A Mixed Bag, but Rightfully So
While it’s my preference to have books on writing be done by one writer with clear examples and exercises, Scott Nicholson has managed to form a collection of essays by successful, charismatic writers, including himself, ranging from personal anecdotes to tips dealing with the art, craft, and business of writing.
I only found one article that was contradictory and not as much in line with the rest of the essay, but other than that, having multiple authors means multiple opinions. It wouldn’t be fair of me to expect them all to mesh, and it’s actually better that they don’t. It allows for multiple opinions and viewpoints in the writing process, which acknowledges that there is no one true way of writing by virtue of there being so many kinds of books being written as we speak. Nicholson acknowledges this at the Afterword, by telling readers to “take the advice that works and leave the rest” that doesn’t, which shows that he’s thought deeply about how this book is presented. And for that, I respect him.

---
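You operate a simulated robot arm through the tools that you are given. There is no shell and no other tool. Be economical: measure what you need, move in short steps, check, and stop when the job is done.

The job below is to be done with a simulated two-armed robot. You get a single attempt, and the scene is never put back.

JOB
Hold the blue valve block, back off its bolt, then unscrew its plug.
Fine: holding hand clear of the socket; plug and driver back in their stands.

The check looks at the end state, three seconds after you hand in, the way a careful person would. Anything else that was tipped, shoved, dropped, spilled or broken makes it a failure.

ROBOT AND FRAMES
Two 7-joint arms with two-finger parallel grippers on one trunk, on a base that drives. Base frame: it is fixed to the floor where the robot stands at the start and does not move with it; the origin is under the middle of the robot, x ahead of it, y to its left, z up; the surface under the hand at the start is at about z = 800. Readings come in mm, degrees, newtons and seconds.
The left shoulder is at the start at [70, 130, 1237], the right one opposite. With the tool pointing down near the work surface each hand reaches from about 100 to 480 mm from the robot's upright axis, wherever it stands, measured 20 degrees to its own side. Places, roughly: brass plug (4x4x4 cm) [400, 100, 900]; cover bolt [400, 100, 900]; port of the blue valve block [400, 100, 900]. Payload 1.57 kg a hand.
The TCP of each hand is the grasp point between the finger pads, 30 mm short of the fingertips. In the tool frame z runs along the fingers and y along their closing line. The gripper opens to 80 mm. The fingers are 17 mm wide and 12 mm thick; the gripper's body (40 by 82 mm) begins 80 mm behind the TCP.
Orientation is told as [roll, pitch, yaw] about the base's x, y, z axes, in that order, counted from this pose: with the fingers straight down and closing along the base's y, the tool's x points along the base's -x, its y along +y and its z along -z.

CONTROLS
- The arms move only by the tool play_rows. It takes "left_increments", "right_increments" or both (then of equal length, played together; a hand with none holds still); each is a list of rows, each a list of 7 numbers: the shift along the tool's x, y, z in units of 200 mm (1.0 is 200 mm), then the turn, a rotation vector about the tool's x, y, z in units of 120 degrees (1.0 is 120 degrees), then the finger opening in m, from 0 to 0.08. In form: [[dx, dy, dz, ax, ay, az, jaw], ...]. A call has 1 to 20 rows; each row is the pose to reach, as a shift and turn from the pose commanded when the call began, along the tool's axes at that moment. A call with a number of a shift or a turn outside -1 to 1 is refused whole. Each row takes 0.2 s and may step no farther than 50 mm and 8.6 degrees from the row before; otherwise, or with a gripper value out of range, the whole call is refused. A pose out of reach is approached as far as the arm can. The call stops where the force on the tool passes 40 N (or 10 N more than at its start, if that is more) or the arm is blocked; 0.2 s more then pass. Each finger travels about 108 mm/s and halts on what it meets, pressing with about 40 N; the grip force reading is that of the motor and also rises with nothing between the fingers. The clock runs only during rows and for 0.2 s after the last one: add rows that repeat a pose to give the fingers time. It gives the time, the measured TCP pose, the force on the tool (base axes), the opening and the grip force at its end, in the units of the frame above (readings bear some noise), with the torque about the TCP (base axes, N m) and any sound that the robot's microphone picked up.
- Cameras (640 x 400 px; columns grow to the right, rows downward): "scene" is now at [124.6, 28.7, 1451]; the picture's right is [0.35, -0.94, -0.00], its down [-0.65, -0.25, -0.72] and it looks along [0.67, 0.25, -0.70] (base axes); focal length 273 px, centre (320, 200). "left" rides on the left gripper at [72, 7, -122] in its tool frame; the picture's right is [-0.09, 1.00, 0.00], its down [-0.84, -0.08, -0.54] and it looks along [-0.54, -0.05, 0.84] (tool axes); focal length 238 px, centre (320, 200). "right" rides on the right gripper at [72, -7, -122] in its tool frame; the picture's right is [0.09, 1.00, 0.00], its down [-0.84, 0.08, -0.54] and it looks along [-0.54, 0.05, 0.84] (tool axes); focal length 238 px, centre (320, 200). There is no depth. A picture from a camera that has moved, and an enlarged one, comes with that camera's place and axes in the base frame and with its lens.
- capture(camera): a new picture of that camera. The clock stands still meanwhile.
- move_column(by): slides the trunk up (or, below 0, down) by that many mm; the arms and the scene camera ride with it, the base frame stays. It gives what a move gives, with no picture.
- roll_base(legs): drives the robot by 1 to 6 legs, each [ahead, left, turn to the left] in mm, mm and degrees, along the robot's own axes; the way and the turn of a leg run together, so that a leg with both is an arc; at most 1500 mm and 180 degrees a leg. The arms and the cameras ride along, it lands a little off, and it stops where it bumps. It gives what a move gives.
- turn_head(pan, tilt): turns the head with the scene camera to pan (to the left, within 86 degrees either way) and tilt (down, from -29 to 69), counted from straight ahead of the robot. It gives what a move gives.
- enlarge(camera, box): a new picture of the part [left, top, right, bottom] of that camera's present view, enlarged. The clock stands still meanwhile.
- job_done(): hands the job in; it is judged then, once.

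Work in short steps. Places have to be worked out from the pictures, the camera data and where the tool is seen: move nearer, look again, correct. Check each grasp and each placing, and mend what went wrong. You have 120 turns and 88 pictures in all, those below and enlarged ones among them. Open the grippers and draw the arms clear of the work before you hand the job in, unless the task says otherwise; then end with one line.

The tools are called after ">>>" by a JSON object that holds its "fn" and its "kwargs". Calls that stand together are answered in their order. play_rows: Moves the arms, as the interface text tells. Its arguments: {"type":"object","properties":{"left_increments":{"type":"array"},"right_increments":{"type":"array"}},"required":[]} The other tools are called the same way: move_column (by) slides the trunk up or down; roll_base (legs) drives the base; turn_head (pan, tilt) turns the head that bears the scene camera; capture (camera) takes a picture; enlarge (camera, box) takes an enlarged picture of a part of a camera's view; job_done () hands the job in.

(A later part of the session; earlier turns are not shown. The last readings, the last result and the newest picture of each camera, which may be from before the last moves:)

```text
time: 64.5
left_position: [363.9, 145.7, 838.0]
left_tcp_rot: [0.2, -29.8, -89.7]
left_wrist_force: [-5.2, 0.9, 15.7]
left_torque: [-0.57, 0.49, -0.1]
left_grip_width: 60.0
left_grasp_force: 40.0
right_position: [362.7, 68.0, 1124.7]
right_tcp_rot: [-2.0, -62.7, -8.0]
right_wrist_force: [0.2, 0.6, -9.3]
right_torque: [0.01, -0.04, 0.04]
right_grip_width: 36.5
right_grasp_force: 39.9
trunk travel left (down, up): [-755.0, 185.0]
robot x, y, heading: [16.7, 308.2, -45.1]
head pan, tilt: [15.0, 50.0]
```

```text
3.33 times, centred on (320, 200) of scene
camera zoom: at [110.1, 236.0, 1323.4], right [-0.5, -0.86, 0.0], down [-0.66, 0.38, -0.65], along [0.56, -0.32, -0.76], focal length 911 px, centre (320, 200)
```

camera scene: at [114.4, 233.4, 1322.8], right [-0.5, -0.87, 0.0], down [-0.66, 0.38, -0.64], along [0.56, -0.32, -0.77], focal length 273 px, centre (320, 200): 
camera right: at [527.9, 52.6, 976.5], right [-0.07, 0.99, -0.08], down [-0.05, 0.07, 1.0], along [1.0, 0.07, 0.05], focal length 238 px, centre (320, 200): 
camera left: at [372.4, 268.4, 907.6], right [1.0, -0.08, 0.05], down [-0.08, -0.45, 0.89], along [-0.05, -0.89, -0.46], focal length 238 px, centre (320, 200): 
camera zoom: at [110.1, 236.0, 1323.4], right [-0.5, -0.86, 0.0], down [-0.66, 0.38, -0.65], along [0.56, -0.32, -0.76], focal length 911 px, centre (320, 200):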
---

I wouldn’t consider this one a “must-have” if you’re a reader that studies by looking at topics in depth, but I wouldn’t consider it a complete waste of time either. I think Write Good or Die has worthy information about the art, craft, and business of writing to get a beginning writer fired up and informed or an advanced writer thinking of trying something new in the “Art” or “Craft” sections. Though, I can see this being geared more toward the unpublished, beginning writer than anyone else. Also, last I checked, the Kindle version is free, so if you get it, you have nothing but time to lose, and bits of tips and information to gain.